**Required task A:** I need one stretch of the excerpt provided verbatim, from "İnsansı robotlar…" to "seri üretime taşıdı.".
**Required task B:** Could you carry on with the excerpt provided from where it ends?

**Data shown:**
---------------
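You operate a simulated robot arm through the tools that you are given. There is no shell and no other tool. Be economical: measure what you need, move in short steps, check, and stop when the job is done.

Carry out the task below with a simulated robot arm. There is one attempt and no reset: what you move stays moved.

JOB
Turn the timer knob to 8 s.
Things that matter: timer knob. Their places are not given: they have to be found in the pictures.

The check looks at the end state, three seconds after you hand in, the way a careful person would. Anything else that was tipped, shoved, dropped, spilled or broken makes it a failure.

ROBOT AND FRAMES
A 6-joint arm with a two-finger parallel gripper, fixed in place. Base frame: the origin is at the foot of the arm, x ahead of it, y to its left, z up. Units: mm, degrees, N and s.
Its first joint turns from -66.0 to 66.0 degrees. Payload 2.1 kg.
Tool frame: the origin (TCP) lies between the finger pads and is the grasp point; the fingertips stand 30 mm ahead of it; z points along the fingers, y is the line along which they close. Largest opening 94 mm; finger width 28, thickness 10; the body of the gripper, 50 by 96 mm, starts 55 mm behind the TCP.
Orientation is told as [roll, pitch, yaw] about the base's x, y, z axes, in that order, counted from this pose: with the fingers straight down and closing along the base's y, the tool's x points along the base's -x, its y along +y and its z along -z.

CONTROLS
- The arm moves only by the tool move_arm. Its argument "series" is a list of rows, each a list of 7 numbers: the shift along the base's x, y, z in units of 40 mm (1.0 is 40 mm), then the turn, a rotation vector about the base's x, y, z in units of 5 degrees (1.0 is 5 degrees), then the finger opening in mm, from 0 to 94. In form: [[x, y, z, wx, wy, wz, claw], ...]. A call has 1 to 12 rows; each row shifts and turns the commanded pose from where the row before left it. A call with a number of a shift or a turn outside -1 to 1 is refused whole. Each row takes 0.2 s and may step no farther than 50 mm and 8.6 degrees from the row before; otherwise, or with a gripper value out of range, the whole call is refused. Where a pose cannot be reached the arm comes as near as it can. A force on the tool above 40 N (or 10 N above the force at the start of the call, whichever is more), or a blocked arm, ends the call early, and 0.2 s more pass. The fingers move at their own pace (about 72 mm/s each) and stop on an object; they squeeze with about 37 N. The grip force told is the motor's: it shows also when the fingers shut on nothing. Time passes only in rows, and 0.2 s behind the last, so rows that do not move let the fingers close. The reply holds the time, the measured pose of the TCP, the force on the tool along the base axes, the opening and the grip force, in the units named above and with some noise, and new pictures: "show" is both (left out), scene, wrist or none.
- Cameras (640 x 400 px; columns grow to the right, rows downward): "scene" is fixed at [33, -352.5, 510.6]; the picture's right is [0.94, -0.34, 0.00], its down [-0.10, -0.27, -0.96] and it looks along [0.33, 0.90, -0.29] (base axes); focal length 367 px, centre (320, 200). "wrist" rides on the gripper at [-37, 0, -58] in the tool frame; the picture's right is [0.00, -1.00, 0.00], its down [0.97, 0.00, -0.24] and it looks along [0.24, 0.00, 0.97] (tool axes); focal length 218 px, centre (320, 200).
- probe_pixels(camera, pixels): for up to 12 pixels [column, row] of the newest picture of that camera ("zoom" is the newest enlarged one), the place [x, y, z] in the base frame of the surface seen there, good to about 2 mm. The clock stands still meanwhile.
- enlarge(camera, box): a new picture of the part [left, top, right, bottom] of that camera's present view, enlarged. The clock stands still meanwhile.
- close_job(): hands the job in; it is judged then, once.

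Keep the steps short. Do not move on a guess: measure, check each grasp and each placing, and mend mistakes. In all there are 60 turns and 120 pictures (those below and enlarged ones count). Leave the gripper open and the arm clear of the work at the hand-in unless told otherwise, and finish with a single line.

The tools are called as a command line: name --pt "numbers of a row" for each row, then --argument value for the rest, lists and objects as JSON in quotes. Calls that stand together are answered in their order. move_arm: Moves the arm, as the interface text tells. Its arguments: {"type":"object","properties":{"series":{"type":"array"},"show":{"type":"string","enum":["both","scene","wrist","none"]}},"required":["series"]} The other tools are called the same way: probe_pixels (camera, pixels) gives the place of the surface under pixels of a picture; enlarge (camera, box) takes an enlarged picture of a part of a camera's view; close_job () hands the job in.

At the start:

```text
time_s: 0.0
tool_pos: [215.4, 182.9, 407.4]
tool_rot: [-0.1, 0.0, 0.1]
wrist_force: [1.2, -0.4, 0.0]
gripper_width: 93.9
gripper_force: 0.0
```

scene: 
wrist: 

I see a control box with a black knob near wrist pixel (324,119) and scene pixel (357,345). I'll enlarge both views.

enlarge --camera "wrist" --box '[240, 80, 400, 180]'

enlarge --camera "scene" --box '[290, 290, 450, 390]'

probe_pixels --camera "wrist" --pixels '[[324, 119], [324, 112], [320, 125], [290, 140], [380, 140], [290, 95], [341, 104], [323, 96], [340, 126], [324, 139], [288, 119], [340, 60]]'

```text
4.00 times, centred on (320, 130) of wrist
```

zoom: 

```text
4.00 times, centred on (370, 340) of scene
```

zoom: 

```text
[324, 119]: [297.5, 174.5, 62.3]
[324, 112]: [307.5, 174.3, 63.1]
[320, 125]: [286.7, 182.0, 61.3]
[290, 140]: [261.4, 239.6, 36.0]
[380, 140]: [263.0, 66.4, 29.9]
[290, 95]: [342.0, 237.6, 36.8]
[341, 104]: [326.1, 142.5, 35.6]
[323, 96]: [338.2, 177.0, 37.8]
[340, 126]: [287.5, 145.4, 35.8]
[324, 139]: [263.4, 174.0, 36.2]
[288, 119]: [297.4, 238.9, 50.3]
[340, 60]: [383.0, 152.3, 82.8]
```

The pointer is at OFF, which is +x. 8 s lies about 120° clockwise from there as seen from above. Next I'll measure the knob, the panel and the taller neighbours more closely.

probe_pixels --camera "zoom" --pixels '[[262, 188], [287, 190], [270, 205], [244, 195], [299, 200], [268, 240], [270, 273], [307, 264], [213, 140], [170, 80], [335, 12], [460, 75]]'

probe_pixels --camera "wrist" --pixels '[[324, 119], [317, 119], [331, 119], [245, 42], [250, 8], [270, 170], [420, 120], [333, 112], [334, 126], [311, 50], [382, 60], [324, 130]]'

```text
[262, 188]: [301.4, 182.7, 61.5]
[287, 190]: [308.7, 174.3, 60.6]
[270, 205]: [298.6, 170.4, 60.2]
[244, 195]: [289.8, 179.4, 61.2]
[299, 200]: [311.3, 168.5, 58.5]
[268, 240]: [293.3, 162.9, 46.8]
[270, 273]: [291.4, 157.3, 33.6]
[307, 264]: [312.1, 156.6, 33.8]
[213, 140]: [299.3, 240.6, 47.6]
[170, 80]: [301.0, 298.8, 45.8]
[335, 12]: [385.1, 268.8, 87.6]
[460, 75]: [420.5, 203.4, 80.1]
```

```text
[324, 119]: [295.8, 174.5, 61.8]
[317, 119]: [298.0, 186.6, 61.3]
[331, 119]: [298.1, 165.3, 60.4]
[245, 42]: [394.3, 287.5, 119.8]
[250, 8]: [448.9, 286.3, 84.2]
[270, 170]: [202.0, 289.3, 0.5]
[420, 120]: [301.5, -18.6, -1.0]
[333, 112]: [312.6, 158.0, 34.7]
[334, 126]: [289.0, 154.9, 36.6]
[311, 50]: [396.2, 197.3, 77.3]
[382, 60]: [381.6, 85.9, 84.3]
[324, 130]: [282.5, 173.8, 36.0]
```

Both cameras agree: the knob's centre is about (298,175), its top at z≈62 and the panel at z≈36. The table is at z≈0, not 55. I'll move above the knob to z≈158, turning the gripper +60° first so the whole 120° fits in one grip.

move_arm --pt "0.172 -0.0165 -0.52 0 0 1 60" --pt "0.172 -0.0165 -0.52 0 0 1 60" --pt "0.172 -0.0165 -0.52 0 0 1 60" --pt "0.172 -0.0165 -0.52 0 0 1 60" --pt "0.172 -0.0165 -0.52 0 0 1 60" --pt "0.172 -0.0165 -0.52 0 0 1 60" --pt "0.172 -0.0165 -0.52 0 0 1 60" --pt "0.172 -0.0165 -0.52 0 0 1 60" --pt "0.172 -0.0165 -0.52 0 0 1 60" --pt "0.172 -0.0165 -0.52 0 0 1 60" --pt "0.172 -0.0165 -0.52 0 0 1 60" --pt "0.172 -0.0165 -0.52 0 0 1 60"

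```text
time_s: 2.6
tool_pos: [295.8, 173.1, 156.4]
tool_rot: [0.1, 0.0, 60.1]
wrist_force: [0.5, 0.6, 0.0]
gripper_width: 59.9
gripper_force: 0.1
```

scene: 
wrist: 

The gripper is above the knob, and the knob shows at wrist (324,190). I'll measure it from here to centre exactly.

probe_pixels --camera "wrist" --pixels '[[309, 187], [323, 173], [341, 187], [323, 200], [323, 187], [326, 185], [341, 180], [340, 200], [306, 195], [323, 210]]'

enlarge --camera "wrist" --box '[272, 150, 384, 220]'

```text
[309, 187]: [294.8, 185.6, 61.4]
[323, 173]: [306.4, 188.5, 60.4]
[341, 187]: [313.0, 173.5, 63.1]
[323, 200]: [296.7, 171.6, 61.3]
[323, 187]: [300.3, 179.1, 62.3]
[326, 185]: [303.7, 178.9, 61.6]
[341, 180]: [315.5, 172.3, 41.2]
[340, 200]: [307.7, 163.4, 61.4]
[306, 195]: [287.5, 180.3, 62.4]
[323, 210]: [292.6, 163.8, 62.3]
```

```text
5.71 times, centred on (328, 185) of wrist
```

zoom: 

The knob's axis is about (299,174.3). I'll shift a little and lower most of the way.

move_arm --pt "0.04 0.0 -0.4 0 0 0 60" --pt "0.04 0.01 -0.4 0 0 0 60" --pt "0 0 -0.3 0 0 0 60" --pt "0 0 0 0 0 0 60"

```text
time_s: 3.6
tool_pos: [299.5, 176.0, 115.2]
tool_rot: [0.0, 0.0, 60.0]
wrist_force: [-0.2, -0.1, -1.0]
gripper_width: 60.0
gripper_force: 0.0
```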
---------------
**Excerpt provided:**
Türkiye İnsansı Robotlarda Neden Geride Kaldı? Dünya Nereye Gidiyor?

İnsansı robotlar…
Bir zamanlar bilim kurgu filmlerinin konusu olan bu makineler artık hayal değil. Bugün Çin, Amerika ve İsrail, insan formuna benzeyen robotları sadece geliştirmekle kalmadı; tarımda, üretimde, sağlıkta, hizmet sektöründe ve en önemlisi askerî alanda kullanmak için seri üretime başladı.
Peki biz, Türkiye olarak bu yarışta neredeyiz?
Ne yazık ki henüz başlangıç çizgisinde bile sayılmayız.

Çin: İnsansı Robotlarda Seri Üretime Geçen Dev

Çin şu anda bu yarışta en kritik adımı atan ülke.
Özellikle Fourier Intelligence, UBTECH Robotics, Xiaomi Robotics ve yeni nesil üreticiler, insansı robotları seri üretime taşıdı.

  • Fourier Intelligence geliştirdiği GR-1 modeli ile yaşlı bakımından fizik tedaviye kadar farklı sektörlerde kullanılacak robotlar üretiyor.
  • UBTECH Robotics ‘Walker X’ modeliyle ev işlerini yapabilen, basit komutlara yanıt veren, insanlarla iletişim kurabilen robotlar geliştirdi.
  • Xiaomi ise CyberOne adını verdiği insansı robotla bu pazara hızlı bir giriş yaptı ve bu robotları üretim, lojistik, eğlence ve bireysel kullanım gibi alanlarda entegre etmeye hazırlanıyor.

Bu firmaların dışında; Çin’de insansı robot alanında, Unitree Robotics, AgiBot Robotics, Astribot Robotics, Deeprobotics Robotics, EngineAI, Galbot, Dobot, Kepler Exploration Robotics, Humanoid Robots (Shanghai) Limited ve Leju Robotics gibi firmalar da faaliyet göstermektedir. Ayrıca Alibaba, Tencent, Baidu ve Huawei gibi büyük teknoloji devleri de bu alana ciddi yatırımlar yaparak sektörün gelişimine önemli katkılar sağlamaktadır.

Çin’in asıl hedefi, yalnızca tüketici pazarını değil, askerî robotlar sahasını da kontrol etmek.
Askerî insansı robotlar; keşif, devriye, bakım, lojistik destek ve hatta çatışma alanlarında görev yapacak şekilde dizayn ediliyor.

Bu gelişmeler sadece teknolojik değil; stratejik bir hamledir. Çünkü bir ülkenin insansı robot teknolojisinde ilerlemesi, geleceğin savaşlarında ve ekonomisinde elini güçlendirir.

Amerika Birleşik Devletleri: Boston Dynamics ve AI-Driven Robots

ABD zaten uzun zamandır bu alanda lider.
---------------
**Exercise response A:**
İnsansı robotlar…
Bir zamanlar bilim kurgu filmlerinin konusu olan bu makineler artık hayal değil. Bugün Çin, Amerika ve İsrail, insan formuna benzeyen robotları sadece geliştirmekle kalmadı; tarımda, üretimde, sağlıkta, hizmet sektöründe ve en önemlisi askerî alanda kullanmak için seri üretime başladı.
Peki biz, Türkiye olarak bu yarışta neredeyiz?
Ne yazık ki henüz başlangıç çizgisinde bile sayılmayız.

Çin: İnsansı Robotlarda Seri Üretime Geçen Dev

Çin şu anda bu yarışta en kritik adımı atan ülke.
Özellikle Fourier Intelligence, UBTECH Robotics, Xiaomi Robotics ve yeni nesil üreticiler, insansı robotları seri üretime taşıdı.

**Exercise response B:**
Boston Dynamics‘in Atlas robotu yıllardır yetenekleriyle gündeme geliyor. Artık Atlas sadece koşup zıplayan bir robot değil, kompleks iş görevlerini yerine getirebilen, dengesini mükemmel sağlayabilen, ağır nesneleri kaldırabilen bir platforma dönüştü.
Üstelik Boston Dynamics, yeni nesil Atlas’ı tamamen elektrikli hale getirdi. Bu da robotların daha hızlı, daha sessiz ve daha verimli çalışmasını sağlıyor.

Diğer tarafta, Figure AI adındaki yeni girişim, Figure 01 adlı insansı robotunu geliştiriyor. Bu robotun en önemli özelliği, yapay zekâ destekli bir öğrenme sistemiyle kendi başına yeni görevler öğrenebilmesi.

Amazon, Tesla, Microsoft gibi devler, bu robotları depo otomasyonunda, üretim tesislerinde ve güvenlik sistemlerinde kullanmak için yatırımlar yapıyor. Ayrıca, lojistik odaklı Digit robotunu geliştiren Agility Robotics, Apollo adlı genel amaçlı robotu yapan Apptronik gibi firmalarda var.

Unutmayalım: ABD’nin robotlara yaptığı yatırım, doğrudan güç projeksiyonu anlamına geliyor.
Sadece endüstride değil; ilerleyen aşamada orduda, afet yönetiminde, keşif operasyonlarında ve hatta uzay görevlerinde bu insansı robotlar görev yapacak.

İsrail: ACM İnsansı Robot ve Askerî Kullanım

İsrail sessiz ama son derece etkili ilerliyor.
Şu anda ACM (Advanced Combat Mannequin) adını verdikleri insansı robot üzerinde çalışıyorlar.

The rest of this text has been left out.